The rise in price is due to a confluence of factors. Poor winter weather in the lime growing regions of Mexico has made them harder to grow. On top of that, some farmers in the east of Mexico are still recovering from Hurricane Ingrid that uprooted trees along the coast. Lime trees take about five years from when they are planted to when they bear fruit.

On top of that, a bacterial disease called Huanglongbing has been affecting the trees that are left, making the fruit hard and bitter in the short term, and killing the trees in the long term.
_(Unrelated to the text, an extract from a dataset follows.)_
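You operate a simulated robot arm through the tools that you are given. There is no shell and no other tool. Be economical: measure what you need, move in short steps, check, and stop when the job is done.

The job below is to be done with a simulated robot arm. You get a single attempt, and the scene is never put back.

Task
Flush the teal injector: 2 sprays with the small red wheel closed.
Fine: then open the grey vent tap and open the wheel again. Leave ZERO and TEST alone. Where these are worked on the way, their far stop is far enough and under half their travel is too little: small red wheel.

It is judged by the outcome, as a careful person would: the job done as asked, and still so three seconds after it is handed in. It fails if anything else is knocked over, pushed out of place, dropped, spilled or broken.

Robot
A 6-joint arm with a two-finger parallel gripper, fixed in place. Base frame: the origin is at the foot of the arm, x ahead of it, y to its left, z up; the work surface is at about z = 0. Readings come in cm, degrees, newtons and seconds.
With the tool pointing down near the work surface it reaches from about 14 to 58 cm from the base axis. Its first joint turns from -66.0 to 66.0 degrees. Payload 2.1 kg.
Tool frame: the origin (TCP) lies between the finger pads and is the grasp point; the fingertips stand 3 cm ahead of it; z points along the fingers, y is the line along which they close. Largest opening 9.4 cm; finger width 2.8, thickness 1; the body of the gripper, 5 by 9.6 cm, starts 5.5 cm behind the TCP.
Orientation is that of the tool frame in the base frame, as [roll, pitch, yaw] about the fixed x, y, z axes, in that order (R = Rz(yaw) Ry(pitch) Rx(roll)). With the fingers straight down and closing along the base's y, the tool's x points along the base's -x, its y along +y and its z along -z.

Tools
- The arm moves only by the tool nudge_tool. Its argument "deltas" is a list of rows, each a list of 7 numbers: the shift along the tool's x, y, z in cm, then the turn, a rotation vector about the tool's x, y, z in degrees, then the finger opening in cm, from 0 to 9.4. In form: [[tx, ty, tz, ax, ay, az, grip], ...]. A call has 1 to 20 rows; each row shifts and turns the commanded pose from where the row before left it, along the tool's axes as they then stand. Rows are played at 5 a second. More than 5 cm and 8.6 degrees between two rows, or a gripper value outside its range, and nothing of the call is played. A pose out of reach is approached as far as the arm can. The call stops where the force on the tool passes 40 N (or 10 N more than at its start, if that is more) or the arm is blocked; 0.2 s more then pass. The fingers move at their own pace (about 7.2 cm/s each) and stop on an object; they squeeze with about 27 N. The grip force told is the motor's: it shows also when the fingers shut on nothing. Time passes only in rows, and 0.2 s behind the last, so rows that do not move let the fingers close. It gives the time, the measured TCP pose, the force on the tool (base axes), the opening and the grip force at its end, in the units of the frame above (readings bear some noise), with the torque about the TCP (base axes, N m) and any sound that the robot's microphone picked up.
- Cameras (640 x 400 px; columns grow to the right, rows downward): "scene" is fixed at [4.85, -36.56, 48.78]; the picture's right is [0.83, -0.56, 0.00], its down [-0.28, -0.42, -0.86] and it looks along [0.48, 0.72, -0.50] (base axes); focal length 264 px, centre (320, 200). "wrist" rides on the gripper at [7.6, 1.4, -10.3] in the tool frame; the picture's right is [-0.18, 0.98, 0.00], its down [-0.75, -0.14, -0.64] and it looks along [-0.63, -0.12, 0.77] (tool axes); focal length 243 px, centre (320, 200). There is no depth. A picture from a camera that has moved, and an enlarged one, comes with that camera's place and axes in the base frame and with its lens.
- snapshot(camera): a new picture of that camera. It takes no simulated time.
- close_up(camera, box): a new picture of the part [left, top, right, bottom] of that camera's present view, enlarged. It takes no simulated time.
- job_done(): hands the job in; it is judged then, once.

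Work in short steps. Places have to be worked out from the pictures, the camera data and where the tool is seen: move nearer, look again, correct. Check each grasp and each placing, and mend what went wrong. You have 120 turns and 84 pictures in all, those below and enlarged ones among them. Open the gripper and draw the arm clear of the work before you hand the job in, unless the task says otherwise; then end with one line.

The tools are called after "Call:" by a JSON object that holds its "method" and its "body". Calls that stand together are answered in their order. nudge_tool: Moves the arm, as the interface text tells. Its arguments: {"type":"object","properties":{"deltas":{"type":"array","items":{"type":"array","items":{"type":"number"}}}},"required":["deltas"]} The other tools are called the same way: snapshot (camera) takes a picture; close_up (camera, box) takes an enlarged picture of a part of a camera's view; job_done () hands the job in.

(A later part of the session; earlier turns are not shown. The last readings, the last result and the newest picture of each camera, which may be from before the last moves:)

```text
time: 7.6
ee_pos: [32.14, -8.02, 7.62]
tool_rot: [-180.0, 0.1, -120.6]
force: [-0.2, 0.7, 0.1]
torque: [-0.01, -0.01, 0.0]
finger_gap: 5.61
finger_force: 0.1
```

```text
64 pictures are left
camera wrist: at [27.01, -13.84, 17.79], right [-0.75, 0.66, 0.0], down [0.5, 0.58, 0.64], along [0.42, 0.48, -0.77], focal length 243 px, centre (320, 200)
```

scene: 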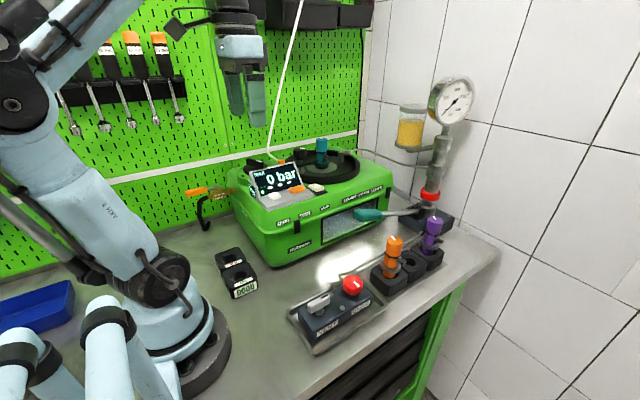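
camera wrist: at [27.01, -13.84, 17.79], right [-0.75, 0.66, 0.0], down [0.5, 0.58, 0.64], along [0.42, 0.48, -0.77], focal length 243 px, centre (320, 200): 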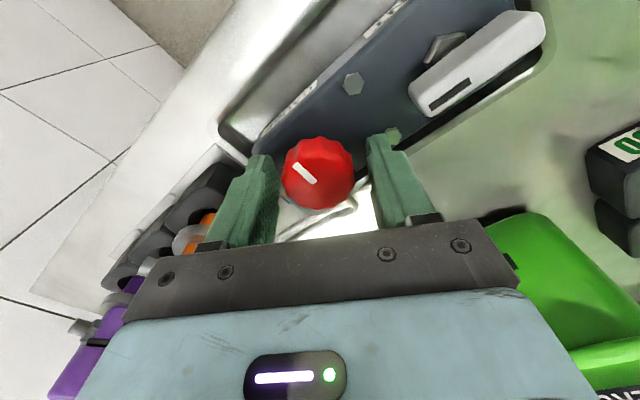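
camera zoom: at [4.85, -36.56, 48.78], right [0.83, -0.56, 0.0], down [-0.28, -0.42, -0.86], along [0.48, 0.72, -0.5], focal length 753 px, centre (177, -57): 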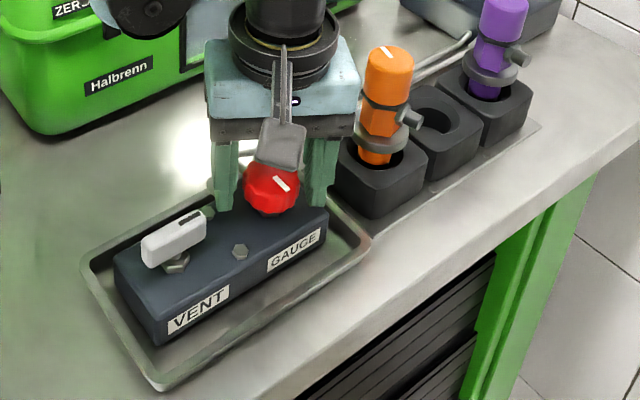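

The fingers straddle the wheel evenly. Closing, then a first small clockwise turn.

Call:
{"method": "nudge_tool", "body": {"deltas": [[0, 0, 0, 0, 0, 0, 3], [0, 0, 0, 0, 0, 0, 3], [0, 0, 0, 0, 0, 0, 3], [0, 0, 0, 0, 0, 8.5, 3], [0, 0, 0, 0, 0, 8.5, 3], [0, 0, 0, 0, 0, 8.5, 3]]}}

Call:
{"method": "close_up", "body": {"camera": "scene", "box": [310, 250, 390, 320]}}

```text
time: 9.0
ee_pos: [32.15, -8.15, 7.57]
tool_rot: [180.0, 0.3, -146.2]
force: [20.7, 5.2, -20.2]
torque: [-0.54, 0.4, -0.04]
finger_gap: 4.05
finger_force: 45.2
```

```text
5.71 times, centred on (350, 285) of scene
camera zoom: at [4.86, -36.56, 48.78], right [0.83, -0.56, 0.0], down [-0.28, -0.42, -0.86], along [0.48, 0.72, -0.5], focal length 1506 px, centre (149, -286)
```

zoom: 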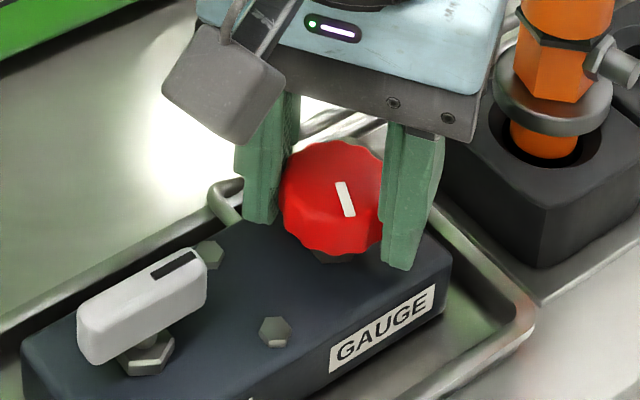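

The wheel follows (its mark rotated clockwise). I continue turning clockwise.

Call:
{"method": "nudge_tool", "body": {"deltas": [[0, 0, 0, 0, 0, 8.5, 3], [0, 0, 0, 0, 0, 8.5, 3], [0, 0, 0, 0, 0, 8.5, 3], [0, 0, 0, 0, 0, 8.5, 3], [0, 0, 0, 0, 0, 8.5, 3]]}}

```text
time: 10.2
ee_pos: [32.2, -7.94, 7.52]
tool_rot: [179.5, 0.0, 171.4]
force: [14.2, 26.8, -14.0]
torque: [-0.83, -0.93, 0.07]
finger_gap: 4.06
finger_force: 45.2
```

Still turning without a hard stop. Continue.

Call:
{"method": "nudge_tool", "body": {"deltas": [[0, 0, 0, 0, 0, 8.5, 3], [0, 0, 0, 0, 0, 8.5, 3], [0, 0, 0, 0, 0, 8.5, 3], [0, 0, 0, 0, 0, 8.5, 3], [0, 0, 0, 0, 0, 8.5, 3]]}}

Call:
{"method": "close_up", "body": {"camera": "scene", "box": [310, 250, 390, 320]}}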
Since the price of limes has jumped they have become a target of drug cartels. News reports from Mexico tell of farmers guarding their orchards by gunpoint from cartels seeking to steal the “green gold.”

“It was like the perfect storm of events that brought this current spike and shortage,” said Steve Tarpin, the owner of Steve’s Authentic Key Lime Pie in Brooklyn. “But once you get the cartels involved, that just throws the whole equation.” 

For businesses that use lime as a garnish, the cost is pretty minimal. But for a businesses like Tarpin’s that use over 2,000 pounds of limes on a heavy month, expensive limes will mean expensive pies.

“Not today. But maybe next week they will be. They’re going to have to be. The cost has got to get passed on somehow,” said Tarpin.

Just on Wednesday, Tarpin told his assistant to start saving seeds. He is thinking about growing his own lime trees—right here in New York City.

“We’re checking on the feasibility based on the price that we pay year-round,” said Tarpin. “A tremendous amount of the cost is alone just in transportation, from point A to point B.

Being one of only two bakeries in the entire country that use fresh limes in their pies, Tarpin says he relies on a steady supply of the green fruit to make the product what it is—authentic.

The Little Pie Company in Manhattan also makes and sells their own key lime pies. So far, they say, they have not seen an increase in key lime prices, which isn’t surprising if they don’t use fresh squeezed lime juice.

Chef Ash Fulk at Brooklyn’s Hill Country Chicken says that while he has seen lime prices rise, the juice from concentrate or pre-squeezed lime juice has stayed the same. 

Prices for limes are not expected to go down anytime soon as Mexico will soon see winter, its toughest growing season.

Holly Kellum is a special correspondent in New York.